**Document extract**
По-моему, это чувствует и Одд Нансен. Кажется, думает о матери. Решает какую-то свою нелегкую задачу. А когда мы поднимаемся наверх, вдруг оглядывается на портрет внизу:
— Мама.
Молодая женщина (ее сожгла чахотка, когда ей было немногим больше тридцати) смотрит с горестной укоризной, будто уже знает все, что с нею произойдет... Этот дом задумала она. И строила его она. Строила, когда ее талант и ее любовь обрели зрелую силу — она была певицей, говорят, необыкновенно одаренной. Поэтому дом населен таким радостным светом. Но вот она умерла, и этот свет точно спекся — что-то есть в этой белизне и в этой яркости печальное.
— Вам было... лет шесть, когда она умерла?
— Нет, пять.
— Вы ее помните?
— Не так ясно, как хотел бы.
А мы поднялись наверх.
— Здесь — детские. Комната для девочек и мальчиков. Это — комната для гостей. А это — отца и матери. А вот здесь на галерее, да вот этот белый шкаф... русский шкаф. Здесь книги, которые отец получал от друзей из России. Знак благодарности. Знак дружбы.
Открываю шкаф. Да, верно. Русские книги. Книги тех, кто исследовал Север, кто познавал Арктику.
А мы поднялись еще выше и подошли к кабинету Нансена.
Одд Нансен достает ключ и открывает — такое впечатление, что у него есть свой ключ от кабинета.

**Work to do**
Take the document extract and repeat only what runs from "Молодая женщина (ее" through "Вы ее помните?".

Excerpt from a dataset

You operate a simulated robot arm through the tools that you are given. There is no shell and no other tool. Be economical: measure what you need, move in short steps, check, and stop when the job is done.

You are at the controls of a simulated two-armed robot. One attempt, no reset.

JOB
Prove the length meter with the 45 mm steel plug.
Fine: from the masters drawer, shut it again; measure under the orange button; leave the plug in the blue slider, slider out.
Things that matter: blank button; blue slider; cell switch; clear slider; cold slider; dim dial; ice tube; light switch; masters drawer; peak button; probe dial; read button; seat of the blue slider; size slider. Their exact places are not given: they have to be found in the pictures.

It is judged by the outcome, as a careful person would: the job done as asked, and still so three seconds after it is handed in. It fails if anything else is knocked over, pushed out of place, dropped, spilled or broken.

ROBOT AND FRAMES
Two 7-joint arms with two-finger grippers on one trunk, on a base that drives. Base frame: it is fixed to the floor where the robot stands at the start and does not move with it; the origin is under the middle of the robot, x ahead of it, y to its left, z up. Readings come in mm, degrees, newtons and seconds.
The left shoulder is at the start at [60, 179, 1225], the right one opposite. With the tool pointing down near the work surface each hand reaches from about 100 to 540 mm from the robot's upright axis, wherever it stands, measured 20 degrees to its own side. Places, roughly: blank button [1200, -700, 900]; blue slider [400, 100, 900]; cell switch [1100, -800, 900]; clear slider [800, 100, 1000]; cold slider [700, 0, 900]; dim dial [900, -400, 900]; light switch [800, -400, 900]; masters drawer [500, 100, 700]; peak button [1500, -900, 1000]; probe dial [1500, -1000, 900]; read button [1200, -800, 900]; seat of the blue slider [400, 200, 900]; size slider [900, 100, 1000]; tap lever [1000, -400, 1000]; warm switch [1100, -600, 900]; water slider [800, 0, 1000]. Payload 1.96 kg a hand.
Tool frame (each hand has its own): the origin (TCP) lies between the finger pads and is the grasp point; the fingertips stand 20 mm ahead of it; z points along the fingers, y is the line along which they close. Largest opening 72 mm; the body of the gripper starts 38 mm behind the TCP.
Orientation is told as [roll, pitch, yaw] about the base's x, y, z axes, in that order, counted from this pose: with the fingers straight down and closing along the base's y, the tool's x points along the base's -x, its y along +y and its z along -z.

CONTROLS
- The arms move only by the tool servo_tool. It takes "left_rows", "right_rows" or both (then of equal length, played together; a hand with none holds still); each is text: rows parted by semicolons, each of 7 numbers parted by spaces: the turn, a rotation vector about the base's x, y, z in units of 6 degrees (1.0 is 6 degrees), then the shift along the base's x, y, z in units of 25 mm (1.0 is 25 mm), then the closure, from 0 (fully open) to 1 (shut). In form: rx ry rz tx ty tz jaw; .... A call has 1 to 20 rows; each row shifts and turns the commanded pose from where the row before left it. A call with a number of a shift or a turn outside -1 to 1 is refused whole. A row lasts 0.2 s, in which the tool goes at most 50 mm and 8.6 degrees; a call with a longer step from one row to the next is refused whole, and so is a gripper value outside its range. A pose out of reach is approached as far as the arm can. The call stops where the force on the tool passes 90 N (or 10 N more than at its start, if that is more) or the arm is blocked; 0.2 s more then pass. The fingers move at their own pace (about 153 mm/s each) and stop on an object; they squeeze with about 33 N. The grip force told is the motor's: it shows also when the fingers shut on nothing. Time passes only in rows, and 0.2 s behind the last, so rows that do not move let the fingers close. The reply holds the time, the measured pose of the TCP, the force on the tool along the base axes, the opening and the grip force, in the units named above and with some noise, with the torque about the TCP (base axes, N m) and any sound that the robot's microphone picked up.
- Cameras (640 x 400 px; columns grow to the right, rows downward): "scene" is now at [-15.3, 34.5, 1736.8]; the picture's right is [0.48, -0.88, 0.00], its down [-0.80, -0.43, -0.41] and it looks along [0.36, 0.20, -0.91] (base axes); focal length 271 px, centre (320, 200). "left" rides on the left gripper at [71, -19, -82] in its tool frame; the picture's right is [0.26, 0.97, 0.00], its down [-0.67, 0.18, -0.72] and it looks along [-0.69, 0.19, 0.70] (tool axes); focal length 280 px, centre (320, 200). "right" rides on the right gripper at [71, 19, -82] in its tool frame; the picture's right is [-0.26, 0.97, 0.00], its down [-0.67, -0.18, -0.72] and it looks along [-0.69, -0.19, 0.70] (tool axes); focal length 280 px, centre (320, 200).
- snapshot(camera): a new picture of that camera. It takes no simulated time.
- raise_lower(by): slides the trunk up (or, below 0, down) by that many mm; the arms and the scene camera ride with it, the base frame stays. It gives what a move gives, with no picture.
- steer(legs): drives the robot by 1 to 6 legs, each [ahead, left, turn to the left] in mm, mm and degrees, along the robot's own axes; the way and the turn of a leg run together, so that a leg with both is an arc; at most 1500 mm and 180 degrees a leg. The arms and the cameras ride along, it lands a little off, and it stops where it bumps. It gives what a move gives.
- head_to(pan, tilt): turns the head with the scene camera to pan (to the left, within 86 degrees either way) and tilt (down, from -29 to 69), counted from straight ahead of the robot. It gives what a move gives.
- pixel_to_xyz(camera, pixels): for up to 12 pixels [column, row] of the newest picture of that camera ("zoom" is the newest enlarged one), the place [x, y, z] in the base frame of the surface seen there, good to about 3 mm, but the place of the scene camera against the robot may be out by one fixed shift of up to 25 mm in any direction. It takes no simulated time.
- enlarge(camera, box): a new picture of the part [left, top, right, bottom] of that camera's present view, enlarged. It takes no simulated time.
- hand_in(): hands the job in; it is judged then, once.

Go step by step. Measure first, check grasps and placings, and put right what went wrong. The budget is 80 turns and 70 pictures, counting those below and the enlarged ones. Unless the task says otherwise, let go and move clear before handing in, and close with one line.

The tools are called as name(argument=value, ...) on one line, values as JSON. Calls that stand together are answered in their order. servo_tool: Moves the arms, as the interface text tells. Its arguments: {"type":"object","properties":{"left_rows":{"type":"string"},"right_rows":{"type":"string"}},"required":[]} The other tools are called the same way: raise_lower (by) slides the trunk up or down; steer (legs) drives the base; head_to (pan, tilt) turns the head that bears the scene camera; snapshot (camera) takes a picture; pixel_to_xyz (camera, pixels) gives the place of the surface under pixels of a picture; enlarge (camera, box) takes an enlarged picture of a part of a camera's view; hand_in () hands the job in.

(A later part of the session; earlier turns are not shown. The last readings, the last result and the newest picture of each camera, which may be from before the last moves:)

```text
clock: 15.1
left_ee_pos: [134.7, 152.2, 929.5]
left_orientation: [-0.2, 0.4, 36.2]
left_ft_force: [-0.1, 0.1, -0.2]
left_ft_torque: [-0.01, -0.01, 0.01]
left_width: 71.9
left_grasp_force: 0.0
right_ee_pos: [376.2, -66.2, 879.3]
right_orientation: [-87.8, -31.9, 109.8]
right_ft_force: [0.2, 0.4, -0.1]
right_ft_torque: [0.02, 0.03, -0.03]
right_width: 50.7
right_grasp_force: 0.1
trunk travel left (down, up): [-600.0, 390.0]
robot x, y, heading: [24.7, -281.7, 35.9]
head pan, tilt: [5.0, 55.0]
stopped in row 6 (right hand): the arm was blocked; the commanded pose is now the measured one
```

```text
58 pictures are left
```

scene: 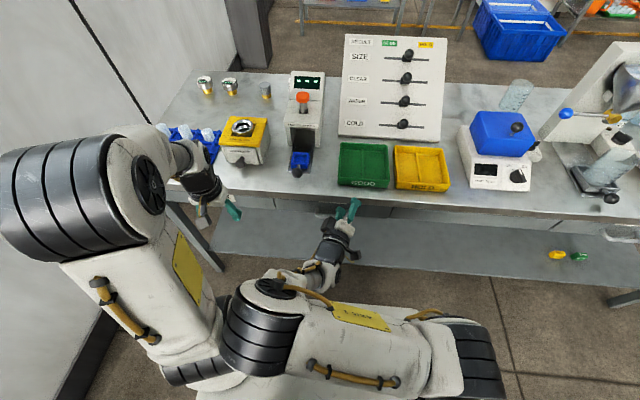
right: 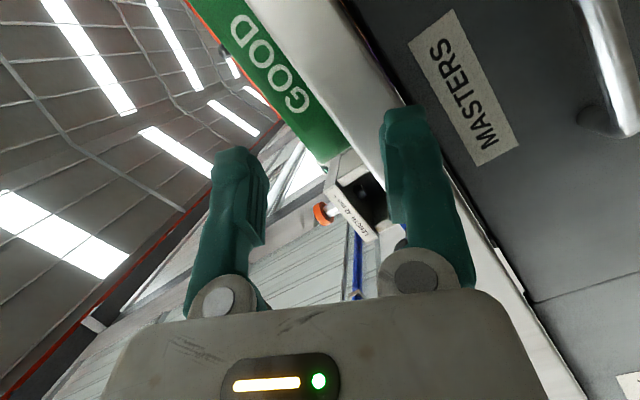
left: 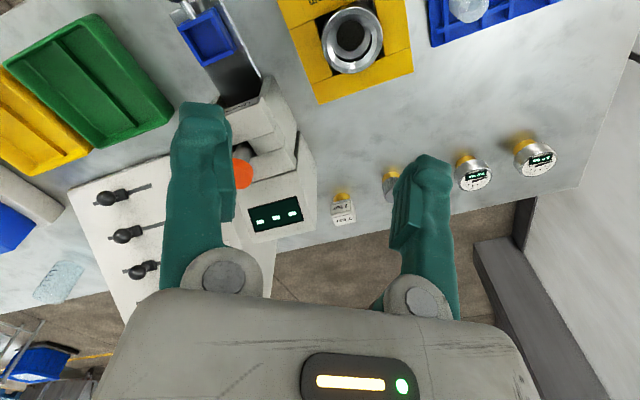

==

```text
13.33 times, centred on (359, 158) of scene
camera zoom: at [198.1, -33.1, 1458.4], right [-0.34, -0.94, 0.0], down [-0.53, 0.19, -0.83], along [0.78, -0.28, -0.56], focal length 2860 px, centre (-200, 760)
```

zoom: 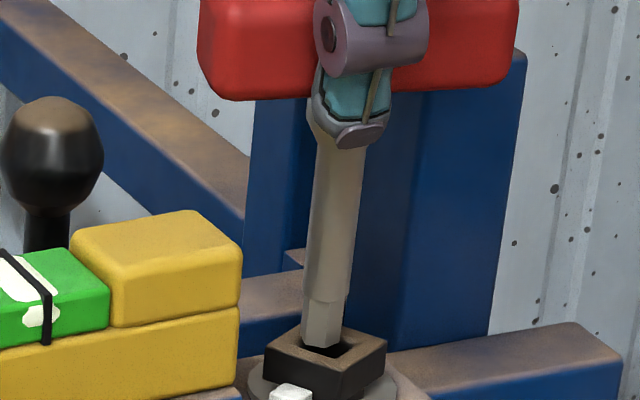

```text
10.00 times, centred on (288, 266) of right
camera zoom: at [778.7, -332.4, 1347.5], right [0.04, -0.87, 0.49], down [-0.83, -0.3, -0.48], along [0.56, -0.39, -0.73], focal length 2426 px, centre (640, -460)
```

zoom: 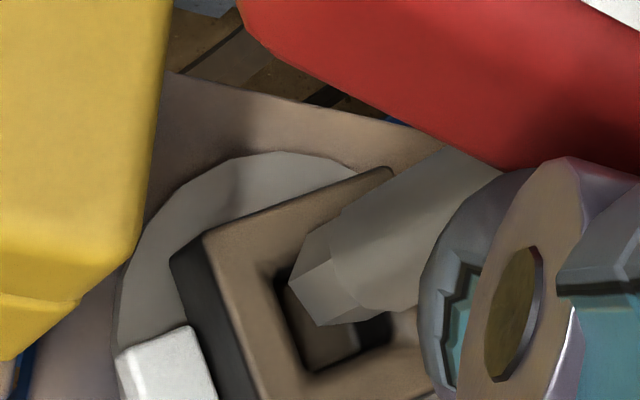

**Exercise solution**
Молодая женщина (ее сожгла чахотка, когда ей было немногим больше тридцати) смотрит с горестной укоризной, будто уже знает все, что с нею произойдет... Этот дом задумала она. И строила его она. Строила, когда ее талант и ее любовь обрели зрелую силу — она была певицей, говорят, необыкновенно одаренной. Поэтому дом населен таким радостным светом. Но вот она умерла, и этот свет точно спекся — что-то есть в этой белизне и в этой яркости печальное.
— Вам было... лет шесть, когда она умерла?
— Нет, пять.
— Вы ее помните?